◆ SET EXERCISE: Could you copy every line from the material below in which "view" appears?

◆ RAW DATA:
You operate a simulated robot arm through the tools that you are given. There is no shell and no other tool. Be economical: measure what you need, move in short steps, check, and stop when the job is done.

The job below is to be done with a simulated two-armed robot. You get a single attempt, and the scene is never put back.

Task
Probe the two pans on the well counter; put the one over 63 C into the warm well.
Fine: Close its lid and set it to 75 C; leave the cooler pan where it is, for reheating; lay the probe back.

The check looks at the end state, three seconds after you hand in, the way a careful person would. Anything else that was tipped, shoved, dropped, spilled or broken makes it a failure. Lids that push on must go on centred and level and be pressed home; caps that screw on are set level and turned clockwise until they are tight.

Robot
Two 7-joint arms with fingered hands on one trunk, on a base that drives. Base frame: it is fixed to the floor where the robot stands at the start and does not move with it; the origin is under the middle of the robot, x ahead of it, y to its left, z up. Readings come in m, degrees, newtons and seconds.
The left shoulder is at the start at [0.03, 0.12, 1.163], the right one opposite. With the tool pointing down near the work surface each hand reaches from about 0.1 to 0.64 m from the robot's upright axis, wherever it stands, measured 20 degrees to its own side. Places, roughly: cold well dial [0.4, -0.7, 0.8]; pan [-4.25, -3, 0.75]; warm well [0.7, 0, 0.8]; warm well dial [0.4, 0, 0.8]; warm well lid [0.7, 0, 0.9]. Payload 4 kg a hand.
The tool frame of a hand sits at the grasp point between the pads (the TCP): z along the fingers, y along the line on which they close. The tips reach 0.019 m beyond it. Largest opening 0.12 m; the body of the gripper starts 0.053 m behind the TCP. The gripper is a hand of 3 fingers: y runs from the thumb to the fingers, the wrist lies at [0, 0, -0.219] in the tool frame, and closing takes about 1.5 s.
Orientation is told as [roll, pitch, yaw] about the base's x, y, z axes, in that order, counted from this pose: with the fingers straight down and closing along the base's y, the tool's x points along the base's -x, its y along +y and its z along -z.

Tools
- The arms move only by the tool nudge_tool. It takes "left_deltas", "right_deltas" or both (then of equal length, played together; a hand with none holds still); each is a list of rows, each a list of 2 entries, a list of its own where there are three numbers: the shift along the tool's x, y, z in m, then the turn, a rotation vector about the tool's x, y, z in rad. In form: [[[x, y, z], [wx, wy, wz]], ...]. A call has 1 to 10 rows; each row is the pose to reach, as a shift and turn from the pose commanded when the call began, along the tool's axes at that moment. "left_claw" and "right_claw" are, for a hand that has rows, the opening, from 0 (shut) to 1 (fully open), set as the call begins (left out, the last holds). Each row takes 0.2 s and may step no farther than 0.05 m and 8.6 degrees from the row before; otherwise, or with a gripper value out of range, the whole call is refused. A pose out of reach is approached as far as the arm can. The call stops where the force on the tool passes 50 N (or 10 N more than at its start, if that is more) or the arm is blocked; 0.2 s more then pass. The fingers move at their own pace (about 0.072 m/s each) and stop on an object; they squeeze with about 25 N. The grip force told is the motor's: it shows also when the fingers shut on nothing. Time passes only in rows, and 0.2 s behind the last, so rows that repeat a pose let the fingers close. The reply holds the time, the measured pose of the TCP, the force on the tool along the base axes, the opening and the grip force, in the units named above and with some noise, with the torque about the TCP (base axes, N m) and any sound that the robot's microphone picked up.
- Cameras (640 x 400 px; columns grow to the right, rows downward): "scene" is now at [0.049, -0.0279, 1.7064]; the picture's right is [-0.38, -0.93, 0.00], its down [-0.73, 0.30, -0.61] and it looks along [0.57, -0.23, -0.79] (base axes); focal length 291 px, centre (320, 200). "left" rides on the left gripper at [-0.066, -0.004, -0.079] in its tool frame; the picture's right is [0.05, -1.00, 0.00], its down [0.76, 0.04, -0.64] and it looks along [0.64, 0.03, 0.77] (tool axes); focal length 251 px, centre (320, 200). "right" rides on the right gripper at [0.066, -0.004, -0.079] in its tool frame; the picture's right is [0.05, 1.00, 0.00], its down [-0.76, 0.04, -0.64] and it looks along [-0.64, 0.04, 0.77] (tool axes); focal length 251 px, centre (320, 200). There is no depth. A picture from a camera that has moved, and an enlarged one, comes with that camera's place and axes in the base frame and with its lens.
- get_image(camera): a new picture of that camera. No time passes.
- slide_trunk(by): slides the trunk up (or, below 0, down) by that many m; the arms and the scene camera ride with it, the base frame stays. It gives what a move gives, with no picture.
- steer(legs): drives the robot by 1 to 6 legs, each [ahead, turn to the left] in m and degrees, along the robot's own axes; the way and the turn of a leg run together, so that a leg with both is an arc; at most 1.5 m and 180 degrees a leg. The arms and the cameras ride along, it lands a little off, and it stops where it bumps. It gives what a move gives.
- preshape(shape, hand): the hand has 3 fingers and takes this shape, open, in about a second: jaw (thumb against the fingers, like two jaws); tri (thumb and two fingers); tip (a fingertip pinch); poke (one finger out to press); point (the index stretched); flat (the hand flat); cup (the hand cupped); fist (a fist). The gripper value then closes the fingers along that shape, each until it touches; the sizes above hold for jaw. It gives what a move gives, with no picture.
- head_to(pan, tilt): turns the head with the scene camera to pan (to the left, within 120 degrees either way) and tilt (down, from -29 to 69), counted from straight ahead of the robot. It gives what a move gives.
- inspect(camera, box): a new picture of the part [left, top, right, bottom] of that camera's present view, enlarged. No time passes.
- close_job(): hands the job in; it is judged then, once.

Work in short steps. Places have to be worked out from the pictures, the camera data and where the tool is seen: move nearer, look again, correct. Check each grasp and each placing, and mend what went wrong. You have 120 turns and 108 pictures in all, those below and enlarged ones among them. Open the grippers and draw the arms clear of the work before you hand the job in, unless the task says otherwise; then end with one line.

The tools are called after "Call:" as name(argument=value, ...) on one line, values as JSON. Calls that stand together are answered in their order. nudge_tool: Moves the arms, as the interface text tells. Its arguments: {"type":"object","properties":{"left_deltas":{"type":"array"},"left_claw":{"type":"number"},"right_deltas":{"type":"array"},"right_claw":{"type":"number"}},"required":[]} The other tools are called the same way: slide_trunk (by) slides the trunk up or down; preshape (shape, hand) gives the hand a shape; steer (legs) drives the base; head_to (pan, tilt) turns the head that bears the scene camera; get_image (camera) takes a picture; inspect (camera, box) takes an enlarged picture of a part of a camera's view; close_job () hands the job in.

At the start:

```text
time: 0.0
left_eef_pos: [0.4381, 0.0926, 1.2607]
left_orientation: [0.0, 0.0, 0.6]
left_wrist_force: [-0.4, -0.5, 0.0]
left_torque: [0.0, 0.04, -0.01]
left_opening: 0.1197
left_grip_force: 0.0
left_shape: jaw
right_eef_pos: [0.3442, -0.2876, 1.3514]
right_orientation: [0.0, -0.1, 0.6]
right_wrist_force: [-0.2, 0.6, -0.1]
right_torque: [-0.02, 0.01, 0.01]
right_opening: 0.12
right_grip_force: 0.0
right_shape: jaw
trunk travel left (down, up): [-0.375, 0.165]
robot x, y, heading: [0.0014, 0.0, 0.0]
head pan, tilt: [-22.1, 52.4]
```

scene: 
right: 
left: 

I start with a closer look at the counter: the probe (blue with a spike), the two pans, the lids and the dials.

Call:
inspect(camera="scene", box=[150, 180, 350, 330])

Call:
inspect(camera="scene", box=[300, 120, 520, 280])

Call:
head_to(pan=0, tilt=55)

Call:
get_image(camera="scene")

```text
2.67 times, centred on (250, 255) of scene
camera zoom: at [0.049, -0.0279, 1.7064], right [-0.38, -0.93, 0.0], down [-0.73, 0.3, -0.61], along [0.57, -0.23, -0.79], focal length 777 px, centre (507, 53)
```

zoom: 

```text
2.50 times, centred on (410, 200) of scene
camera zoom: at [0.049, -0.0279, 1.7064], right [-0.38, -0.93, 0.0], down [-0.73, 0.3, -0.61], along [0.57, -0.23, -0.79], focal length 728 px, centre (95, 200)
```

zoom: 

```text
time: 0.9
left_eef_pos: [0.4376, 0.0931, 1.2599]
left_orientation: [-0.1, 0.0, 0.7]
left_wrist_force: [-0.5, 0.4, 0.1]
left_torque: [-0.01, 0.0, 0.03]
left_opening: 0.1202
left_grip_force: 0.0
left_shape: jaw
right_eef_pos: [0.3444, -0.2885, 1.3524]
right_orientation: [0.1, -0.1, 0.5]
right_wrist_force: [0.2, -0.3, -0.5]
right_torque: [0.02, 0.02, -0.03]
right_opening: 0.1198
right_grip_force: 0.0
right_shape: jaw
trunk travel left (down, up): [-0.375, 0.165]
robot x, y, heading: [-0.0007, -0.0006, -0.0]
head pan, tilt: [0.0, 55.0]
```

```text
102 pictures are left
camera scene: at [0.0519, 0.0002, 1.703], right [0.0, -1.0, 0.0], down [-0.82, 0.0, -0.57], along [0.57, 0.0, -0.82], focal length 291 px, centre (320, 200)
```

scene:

◆ TASK ANSWER:
- inspect(camera, box): a new picture of the part [left, top, right, bottom] of that camera's present view, enlarged. No time passes.
The tools are called after "Call:" as name(argument=value, ...) on one line, values as JSON. Calls that stand together are answered in their order. nudge_tool: Moves the arms, as the interface text tells. Its arguments: {"type":"object","properties":{"left_deltas":{"type":"array"},"left_claw":{"type":"number"},"right_deltas":{"type":"array"},"right_claw":{"type":"number"}},"required":[]} The other tools are called the same way: slide_trunk (by) slides the trunk up or down; preshape (shape, hand) gives the hand a shape; steer (legs) drives the base; head_to (pan, tilt) turns the head that bears the scene camera; get_image (camera) takes a picture; inspect (camera, box) takes an enlarged picture of a part of a camera's view; close_job () hands the job in.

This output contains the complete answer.